Budget in Limbo
by Julia Rosen [courtesy of Working Californians blogs]
To say things are a mess in Sacramento right now is an understatement. The budget is being attacked by all sides. Usually that is an indication of a good compromise, but sometimes it leads to HillaryCare and everything goes down in flames. Here is a status update.
The Assembly passed the budget in a late night session then said it was going on recess for a month. The trouble started in the Senate before the Assembly even started. Senator Perata was not happy with a package of tax cuts that the Republicans wanted. Then the Senate Republicans started moving the goal posts. They went back to demanding even more cuts, without spelling out what they meant.
Meanwhile, advocates for the poor, elderly, education and transportation expressed their disappointment at the budget that passed the Assembly. George Skelton today went after the cuts to the poor.
Anyway, it was about the time of the wine-tasting that the legislative leaders hatched their plan to roll California's most vulnerable.OK, maybe I'm guilty of a cheap shot. But it's no more a cheap shot than picking the pockets of the poor in order to bring spending and taxes closer into balance.

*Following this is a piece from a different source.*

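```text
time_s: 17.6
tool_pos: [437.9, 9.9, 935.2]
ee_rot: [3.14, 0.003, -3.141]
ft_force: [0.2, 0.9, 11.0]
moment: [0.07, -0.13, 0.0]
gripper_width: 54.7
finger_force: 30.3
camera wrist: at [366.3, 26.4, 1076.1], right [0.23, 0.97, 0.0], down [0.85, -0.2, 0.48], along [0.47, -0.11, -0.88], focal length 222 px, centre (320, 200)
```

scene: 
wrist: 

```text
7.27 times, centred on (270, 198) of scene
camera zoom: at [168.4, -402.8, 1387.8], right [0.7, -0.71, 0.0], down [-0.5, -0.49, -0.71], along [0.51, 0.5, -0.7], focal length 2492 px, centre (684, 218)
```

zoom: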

The victims list includes 1.2 million impoverished aged, blind and disabled, plus 500,000 welfare families, mostly single moms with two kids.
Skelton then reminds us of the comments made by Nunez and Perata earlier on these type of cuts.
Check this Perata comment to reporters after a July 12 negotiating session with GOP leaders:
"They want us to cut in places that Democrats just didn't get elected to come up here and cut. So for any program that involves the elderly, people who are disabled, people who are mentally ill, our mantra is kind of, we're here to protect those who can't protect themselves."
Nuñez was even more adamant: "We're not going to take the canes away from the blind. We're not going to kick people out of their wheelchairs … kick poor kids into the street. We just refuse to do that under any circumstances."
Guess he was speaking literally. Could have fooled me. I and virtually everyone around the Capitol thought he was promising not to buy Republican votes with poor people's pocketbooks.
Look, they managed to restore most of the cuts that Arnold had proposed, but not all. But then they went and cut taxes, which opened them up to new criticism. This has opened them up for criticism for both their previous comments. It's hard to justify the tax cuts when they had said they were not going to cut aid to the most vulnerable and then they did just that. Then Nunez made it even worse.